WHAT IS EXPECTED: Please write the excerpt provided out a second time.

EXCERPT PROVIDED:
"Trzęsienie ziemi w polskim sporcie"
"Czegoś takiego jeszcze nie było. Zdrada!"
Na zarządzie Polskiego Komitetu Olimpijskiego (PKOl), przeciw Radosławowi Piesiewiczowi wystąpi nawet jego zaufany wiceprezes – pisze Łukasz Jachimiak w sport.pl.
Bo teraz "wspiera zdrowy rozsądek". Szabelki są policzone, opozycja wierzy w triumf. Ale też boi się, co Piesiewicz obieca i da niektórym, przez najbliższy miesiąc.
Radosław Piesiewicz
- Czy uda nam się odwołać prezesa Piesiewicza, skoro sam nie chce odejść? To jest dobre pytanie – słyszę od jednego z opozycjonistów w Polskim Komitecie Olimpijskim. – Gdyby Piesiewicz nie przełożył o miesiąc planowanego na 24 lutego zarządu, to myślę, że przegłosowalibyśmy decyzję o zwołaniu walnego, na którym delegaci decydowaliby o przyszłości prezesa. Ale Piesiewicz sobie kupił miesiąc i na sto procent będzie urabiał ludzi – dodaje nasz rozmówca.

GIVEN DATA:

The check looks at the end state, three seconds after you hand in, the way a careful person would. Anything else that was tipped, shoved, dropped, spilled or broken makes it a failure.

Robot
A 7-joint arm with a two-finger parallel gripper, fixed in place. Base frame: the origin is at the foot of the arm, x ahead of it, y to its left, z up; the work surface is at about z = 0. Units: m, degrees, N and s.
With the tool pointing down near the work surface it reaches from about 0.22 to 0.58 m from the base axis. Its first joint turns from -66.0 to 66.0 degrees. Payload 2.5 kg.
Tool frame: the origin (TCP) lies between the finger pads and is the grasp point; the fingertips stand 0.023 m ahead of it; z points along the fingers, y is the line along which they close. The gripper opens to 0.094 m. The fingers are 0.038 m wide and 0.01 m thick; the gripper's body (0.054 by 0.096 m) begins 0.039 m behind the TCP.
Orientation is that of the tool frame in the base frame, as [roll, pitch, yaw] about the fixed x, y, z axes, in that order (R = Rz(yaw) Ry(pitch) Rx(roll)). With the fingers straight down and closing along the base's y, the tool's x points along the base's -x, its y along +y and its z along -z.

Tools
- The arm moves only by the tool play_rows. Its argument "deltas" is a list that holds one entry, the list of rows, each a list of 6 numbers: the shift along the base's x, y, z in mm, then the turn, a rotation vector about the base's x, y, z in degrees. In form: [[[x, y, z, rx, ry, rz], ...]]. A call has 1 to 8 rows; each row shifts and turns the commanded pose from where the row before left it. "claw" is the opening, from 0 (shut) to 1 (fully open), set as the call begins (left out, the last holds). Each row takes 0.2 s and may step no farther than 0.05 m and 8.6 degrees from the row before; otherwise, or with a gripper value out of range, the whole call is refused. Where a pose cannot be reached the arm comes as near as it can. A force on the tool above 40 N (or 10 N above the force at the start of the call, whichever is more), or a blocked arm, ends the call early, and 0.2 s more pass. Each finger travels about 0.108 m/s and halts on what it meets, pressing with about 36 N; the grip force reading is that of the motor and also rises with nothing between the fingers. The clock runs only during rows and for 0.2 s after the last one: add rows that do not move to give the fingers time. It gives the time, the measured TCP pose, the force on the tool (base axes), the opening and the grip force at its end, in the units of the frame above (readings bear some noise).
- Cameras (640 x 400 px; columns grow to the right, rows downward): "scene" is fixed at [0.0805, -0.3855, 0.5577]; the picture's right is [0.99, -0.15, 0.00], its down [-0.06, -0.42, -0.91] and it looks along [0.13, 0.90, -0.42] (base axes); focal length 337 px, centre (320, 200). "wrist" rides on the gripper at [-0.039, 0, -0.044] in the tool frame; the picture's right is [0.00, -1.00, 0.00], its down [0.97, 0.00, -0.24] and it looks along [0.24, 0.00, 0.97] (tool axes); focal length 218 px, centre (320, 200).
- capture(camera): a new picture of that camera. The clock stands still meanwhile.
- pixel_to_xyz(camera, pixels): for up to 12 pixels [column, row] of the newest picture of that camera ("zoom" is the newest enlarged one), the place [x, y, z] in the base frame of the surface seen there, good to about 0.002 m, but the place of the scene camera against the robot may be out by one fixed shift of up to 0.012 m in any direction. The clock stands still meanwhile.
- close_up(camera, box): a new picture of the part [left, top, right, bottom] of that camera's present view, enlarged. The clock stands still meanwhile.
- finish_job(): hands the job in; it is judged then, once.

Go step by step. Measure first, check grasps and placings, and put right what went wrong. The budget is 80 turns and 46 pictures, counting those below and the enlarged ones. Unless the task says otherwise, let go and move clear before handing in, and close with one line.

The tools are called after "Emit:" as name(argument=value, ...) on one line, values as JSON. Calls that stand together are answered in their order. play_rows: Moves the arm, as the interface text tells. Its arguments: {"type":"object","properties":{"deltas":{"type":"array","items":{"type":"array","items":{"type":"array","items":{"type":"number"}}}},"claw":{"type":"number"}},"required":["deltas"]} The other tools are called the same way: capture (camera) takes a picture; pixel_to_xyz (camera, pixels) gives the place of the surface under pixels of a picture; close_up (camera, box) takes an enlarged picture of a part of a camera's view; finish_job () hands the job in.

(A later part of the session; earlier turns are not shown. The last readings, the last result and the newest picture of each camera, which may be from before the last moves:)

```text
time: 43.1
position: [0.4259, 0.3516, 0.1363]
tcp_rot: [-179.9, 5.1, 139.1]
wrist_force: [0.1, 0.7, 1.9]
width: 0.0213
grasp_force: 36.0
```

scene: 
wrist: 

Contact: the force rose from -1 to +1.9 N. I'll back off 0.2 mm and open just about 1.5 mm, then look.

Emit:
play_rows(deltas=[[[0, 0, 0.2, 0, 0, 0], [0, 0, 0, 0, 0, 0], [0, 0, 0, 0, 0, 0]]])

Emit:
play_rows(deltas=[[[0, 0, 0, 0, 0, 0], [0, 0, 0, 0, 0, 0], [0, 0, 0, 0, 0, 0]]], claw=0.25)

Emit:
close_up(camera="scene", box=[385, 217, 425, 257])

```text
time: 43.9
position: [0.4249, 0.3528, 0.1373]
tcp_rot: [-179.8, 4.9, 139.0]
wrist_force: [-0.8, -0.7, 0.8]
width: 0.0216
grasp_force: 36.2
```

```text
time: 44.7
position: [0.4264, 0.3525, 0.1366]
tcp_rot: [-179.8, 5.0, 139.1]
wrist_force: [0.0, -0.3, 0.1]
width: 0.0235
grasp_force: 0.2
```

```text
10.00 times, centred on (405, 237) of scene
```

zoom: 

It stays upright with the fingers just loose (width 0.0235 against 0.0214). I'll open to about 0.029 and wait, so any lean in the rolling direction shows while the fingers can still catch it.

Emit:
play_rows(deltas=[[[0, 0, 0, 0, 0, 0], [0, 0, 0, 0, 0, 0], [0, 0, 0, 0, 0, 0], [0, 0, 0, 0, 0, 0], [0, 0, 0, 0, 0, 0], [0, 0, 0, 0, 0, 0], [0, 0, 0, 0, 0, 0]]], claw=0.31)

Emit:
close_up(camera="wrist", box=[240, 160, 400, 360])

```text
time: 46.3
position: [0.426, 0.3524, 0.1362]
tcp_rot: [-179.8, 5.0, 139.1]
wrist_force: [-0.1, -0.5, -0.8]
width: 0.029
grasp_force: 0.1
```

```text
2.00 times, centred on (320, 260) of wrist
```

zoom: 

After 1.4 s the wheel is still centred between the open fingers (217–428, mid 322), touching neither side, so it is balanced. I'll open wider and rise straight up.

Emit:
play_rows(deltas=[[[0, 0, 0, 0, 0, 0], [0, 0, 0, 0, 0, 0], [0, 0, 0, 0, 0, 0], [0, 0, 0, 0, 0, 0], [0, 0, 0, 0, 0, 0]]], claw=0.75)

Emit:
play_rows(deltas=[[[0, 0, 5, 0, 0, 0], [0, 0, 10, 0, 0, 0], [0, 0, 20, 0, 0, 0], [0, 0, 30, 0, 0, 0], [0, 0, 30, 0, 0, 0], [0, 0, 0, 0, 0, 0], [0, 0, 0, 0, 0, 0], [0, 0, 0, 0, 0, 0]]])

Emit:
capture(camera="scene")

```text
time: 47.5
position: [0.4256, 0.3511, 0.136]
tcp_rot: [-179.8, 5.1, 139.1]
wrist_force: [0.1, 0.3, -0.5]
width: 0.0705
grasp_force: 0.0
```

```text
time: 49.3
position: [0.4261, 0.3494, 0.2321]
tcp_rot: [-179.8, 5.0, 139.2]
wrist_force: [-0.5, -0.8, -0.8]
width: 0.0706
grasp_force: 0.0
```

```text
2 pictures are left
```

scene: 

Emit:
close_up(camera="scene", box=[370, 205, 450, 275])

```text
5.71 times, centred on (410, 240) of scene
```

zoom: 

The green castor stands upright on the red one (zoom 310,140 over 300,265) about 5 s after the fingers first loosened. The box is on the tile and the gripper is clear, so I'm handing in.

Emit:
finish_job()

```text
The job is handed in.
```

WRITTEN ANSWER:
"Trzęsienie ziemi w polskim sporcie"
"Czegoś takiego jeszcze nie było. Zdrada!"
Na zarządzie Polskiego Komitetu Olimpijskiego (PKOl), przeciw Radosławowi Piesiewiczowi wystąpi nawet jego zaufany wiceprezes – pisze Łukasz Jachimiak w sport.pl.
Bo teraz "wspiera zdrowy rozsądek". Szabelki są policzone, opozycja wierzy w triumf. Ale też boi się, co Piesiewicz obieca i da niektórym, przez najbliższy miesiąc.
Radosław Piesiewicz
- Czy uda nam się odwołać prezesa Piesiewicza, skoro sam nie chce odejść? To jest dobre pytanie – słyszę od jednego z opozycjonistów w Polskim Komitecie Olimpijskim. – Gdyby Piesiewicz nie przełożył o miesiąc planowanego na 24 lutego zarządu, to myślę, że przegłosowalibyśmy decyzję o zwołaniu walnego, na którym delegaci decydowaliby o przyszłości prezesa. Ale Piesiewicz sobie kupił miesiąc i na sto procent będzie urabiał ludzi – dodaje nasz rozmówca.